The rise of crypto has also seen a rise in crypto brokerages, crypto trading platforms, and everything in between. These companies have a vested interest in the performance of cryptocurrencies. The fact that they have large BTC holdings comes as no surprise. One such coveted name is Galaxy Digital Holdings, a crypto-focused merchant bank that holds 16,400 BTC as of 2022. The investment is currently worth around $357 million.
This year, Michael Novogratz, the CEO of Galaxy, has stressed the fact that “Bitcoin is not going away as a macro asset” even after the plummet in prices and the volatility in the markets as of late. The company has all its operations centred around crypto. It might be safe to assume that they know a thing or two about this. And, their Bitcoin investments are not merely shots in the dark.
Crypto mining companies are in the thick of it all. They are responsible for securing the blockchain networks and processing every transaction, meaning that they have a ton of knowledge about the intricacies of the blockchain system. Marathon Digital Holdings is one such company that operates in North America and aims to make crypto mining energy efficient. They have 10,055 BTC in their holdings, and they show no signs of stopping. With hundreds of thousands of Bitcoin miners at their disposal, they can continue to grow their holdings. Canadian crypto mining firm, Hut 8 Mining Corp is another such institution whose love for crypto and Bitcoin seeps into their own company portfolios. They hold 7,406 BTC, which is worth around $161 million.
We cannot talk about financial investments without talking about banks. Crypto is a market currently worth upwards of $1 trillion (though it peaked at $3 trillion last year.
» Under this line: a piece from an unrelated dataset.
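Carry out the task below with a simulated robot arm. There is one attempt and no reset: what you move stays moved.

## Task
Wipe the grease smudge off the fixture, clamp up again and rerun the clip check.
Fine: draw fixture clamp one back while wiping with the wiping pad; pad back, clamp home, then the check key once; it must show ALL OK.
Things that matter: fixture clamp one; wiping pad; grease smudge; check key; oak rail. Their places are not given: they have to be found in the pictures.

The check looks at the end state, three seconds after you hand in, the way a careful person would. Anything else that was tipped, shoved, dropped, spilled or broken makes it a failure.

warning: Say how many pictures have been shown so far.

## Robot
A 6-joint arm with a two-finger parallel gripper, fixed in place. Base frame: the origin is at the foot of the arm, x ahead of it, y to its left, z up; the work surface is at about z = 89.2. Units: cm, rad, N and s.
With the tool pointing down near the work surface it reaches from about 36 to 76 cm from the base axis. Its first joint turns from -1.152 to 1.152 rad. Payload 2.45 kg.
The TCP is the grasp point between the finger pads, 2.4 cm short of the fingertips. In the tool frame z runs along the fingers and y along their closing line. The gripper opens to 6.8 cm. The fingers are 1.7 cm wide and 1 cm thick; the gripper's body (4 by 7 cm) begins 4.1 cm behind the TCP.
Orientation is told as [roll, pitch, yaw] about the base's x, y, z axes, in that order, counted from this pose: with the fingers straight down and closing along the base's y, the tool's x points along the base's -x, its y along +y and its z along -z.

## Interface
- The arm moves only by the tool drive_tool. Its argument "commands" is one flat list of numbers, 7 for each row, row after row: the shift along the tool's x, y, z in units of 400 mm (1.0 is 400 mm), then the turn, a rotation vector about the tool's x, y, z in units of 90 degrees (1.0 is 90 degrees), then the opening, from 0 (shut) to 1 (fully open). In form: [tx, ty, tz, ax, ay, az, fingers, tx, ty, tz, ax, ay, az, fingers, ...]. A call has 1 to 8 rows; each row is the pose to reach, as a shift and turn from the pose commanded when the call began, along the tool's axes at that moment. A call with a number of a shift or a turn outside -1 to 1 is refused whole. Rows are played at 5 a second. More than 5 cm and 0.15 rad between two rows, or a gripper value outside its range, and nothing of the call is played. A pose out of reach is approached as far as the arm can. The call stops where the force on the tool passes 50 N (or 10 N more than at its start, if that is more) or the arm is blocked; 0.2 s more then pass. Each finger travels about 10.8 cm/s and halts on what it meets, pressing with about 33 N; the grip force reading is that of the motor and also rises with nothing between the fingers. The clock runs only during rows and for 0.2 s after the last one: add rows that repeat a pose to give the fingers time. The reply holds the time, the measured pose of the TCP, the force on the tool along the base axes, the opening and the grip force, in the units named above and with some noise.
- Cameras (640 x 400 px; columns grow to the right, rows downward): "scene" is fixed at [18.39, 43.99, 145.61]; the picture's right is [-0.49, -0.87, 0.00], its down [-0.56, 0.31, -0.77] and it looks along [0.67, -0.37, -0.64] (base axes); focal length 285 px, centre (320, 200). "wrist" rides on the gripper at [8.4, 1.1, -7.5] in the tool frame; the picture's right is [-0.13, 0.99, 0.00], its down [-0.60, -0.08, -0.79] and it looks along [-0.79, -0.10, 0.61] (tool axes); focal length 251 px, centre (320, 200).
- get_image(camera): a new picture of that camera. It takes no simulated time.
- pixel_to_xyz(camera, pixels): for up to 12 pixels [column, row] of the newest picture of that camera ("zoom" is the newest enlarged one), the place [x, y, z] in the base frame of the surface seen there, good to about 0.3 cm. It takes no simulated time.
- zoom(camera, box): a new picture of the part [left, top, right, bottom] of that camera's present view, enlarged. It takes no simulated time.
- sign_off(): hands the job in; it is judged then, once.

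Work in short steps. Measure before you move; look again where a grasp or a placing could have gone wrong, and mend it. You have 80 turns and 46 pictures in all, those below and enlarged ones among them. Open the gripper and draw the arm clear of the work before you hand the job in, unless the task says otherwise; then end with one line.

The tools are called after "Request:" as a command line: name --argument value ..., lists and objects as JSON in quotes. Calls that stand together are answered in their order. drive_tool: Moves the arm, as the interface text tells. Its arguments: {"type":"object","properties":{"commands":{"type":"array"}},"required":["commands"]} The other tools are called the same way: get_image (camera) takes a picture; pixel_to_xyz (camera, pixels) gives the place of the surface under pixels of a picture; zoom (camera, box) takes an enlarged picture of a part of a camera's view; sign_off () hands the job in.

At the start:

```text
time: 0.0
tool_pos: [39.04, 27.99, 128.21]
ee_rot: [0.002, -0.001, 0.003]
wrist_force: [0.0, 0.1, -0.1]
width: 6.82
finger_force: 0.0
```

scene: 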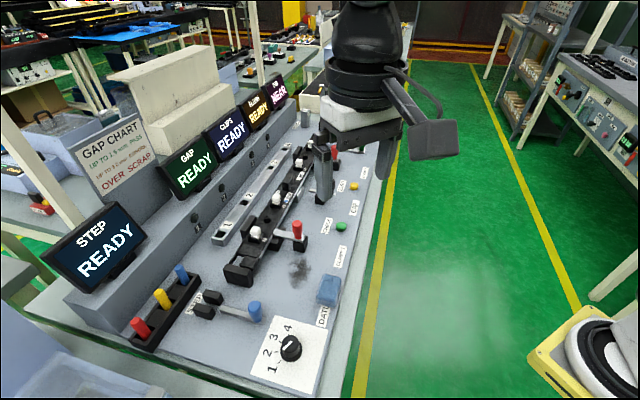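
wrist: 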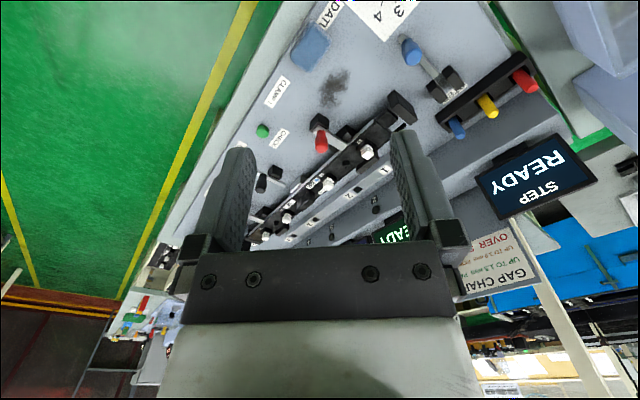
Yikes! volatility), making it evident why banking institutions are not far behind in the race to acquire some valued BTC. Morgan Stanley tops this list of banks, having put nearly $1.1 billion into crypto. While the exact figure of their BTC holdings is unclear, reports have suggested that the bank might be well on its way to becoming one of the biggest Bitcoin holders in the next couple of years. Goldman Sachs is another big-time bank that has expressed public interest in Bitcoin and its growing dominance in recent years. Reports suggest that they have invested $698 million into the crypto space, a number that is bound to grow. While these may be the top few, there are countless other banks looking into crypto investments as part of their portfolios.
Founders and CEOs like the ones we talked about are growing increasingly interested in crypto, which directly translates into their companies becoming major players in the Bitcoin game. The term used for these investors that have the power to influence the entire market with their large-scale transactions is ‘crypto whales.’ Now that we’ve looked back at the firms that are already knee-deep in crypto’s decentralized waters, let’s look toward the future. The institutionalization of Bitcoin is evident and imminent. While some organizations wait for the legislations to be put in place, others are making bold moves early on, which will undoubtedly inform governmental response. A set of universal regulations overlooking the crypto sector would not only ensure investor protection but would also bring in greater adoption. At the macro level, the world will be ready to embrace a new way of exchanging value culminating in greater financial freedom.